Неувядаемый цвет: книга воспоминаний. Том 3 - [16]

Шрифт
Интервал

Вскоре после того, как я получил от Пастернака цикл с «Магдалиной», в Москву из Ленинграда приехал на несколько дней поэт Сергей Дмитриевич Спасский и зашел к нам. Я дал ему прочесть эти стихи.

Прочтя, он долго сидел, будто окаменелый и словно бы мрачно задумавшись. Затем вдруг прояснел и голосом, в котором прозвучали непримиримость и убежденность, произнес:

– Нет, ничего они с нами не поделают!

И тут же кстати вспомнил, как еще до войны в Ленинграде его вызывали в НКВД и пытались всякого рода угрозами завербовать в ряды секретных сотрудников. В качестве одного из доводов, почему Спасский им до зарезу нужен в роли наушника, наркомвнуделец привел нижеследующий:

– Вот, например, нас очень интересует Пастернак. Но ведь мы-то к нему в дом не проникнем. А нам известно, что вы с ним дружите.

Вообще интерес этого учреждения к Пастернаку не угасал до последних дней его земной жизни. Сменялись игемоны, а любознательность не уменьшалась. Нет-нет да и пускался слух, что Пастернак арестован. Видимо, подмывало проверить, как и кто будет на подобный слух реагировать. В 1949 году я перед отъездом на дачу забежал к Богословским, жившим в писательском доме в Нащокинском переулке. Анна Давыдовна взялась проводить меня до вокзала. Уже подходя к метро «Кропоткинская», мы встретились с приятельницей Клавдии Николаевны. Глядя на нас расширенными от ужаса глазами, она спросила:

– Правда ли, что Пастернак арестован?

– Когда?

– Несколько дней назад.

– В первый раз слышим. Идем дальше. В метро я говорю:

– Аня! Я не могу ехать на дачу, не узнав толком. Как хочешь, а узнай сейчас же.

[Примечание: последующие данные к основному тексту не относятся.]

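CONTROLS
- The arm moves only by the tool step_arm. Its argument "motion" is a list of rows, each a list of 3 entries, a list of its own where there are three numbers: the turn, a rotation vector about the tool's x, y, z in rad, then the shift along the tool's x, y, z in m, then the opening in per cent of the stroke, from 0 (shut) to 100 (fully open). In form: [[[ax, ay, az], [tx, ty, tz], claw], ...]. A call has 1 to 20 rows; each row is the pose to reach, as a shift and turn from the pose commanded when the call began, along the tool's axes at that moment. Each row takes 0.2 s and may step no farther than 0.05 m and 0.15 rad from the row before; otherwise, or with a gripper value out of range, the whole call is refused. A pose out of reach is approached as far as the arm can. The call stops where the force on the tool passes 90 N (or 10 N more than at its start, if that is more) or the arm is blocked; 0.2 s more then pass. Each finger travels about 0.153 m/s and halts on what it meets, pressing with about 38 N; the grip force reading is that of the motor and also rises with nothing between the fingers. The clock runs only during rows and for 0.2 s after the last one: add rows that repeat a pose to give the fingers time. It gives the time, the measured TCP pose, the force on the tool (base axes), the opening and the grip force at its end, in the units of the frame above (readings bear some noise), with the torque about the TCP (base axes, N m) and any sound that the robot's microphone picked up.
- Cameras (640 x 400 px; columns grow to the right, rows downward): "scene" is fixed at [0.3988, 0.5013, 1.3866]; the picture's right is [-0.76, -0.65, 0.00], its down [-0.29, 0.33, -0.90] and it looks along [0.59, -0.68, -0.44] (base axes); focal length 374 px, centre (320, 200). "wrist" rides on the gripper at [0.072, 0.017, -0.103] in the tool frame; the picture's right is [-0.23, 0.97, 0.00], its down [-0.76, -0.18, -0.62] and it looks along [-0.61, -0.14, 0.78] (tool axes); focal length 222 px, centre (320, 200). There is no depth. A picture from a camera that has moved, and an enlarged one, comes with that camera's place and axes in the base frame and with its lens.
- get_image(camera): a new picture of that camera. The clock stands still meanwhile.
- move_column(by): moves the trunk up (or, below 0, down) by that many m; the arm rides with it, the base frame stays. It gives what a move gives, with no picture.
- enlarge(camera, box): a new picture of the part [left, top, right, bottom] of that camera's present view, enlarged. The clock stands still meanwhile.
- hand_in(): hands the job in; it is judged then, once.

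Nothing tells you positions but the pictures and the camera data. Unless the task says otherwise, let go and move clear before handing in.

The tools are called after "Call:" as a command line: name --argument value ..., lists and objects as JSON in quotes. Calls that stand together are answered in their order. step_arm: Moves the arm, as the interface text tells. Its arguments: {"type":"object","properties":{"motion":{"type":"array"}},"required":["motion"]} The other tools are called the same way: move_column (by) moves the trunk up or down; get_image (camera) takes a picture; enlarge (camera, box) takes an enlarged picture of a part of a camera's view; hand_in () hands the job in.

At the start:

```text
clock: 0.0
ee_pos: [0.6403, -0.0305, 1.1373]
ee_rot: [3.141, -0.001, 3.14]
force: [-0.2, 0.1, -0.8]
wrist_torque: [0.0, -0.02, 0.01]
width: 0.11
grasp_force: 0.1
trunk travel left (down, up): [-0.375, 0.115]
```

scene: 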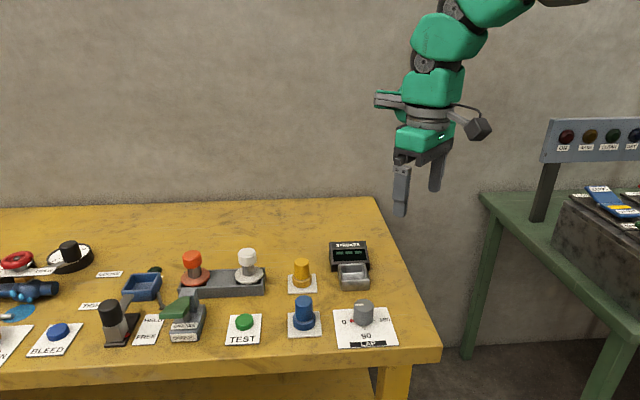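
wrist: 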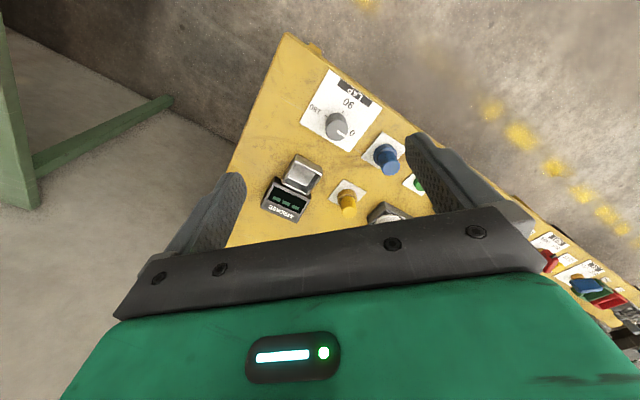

– Хорошо. Вот доедем до «Комсомольской», там я из автомата позвоню Елене Сергеевне Булгаковой – она с ним часто встречается и должна знать. На квартиру к нему звонить бессмысленно – вся семья на даче в Переделкине.

Найдя автомат, Аня, словно в романе, забывает номер телефона Елены Сергеевны, с которой перезванивалась едва ли не ежедневно. Наконец ее осеняет. Звонит. По ее блестящим, хорошим армянским глазам догадываюсь, что все благополучно.

– Елена Сергеевна только вчера допоздна провела с ним вечер у Ардовых по случаю приезда Ахматовой.

– Слава Богу!

Крепко целую Аню и, не чувствуя тяжести до отказа набитого съестным рюкзака, мчусь со всех ног на электричку, которая вот сейчас отойдет…

А уже в последнюю его зиму в КГБ вызвали Ольгу Всеволодовну Ивинскую, которая мне сама об этом с глазу на глаз рассказывала. Беседовавший с ней новоявленный Бенкендорф объявил:

– Мы слыхали, он пьесу пишет. Зачем это он пьесу пишет? Вы ему передайте, что ведь он еще не прощен. Пусть лучше стихи сочиняет.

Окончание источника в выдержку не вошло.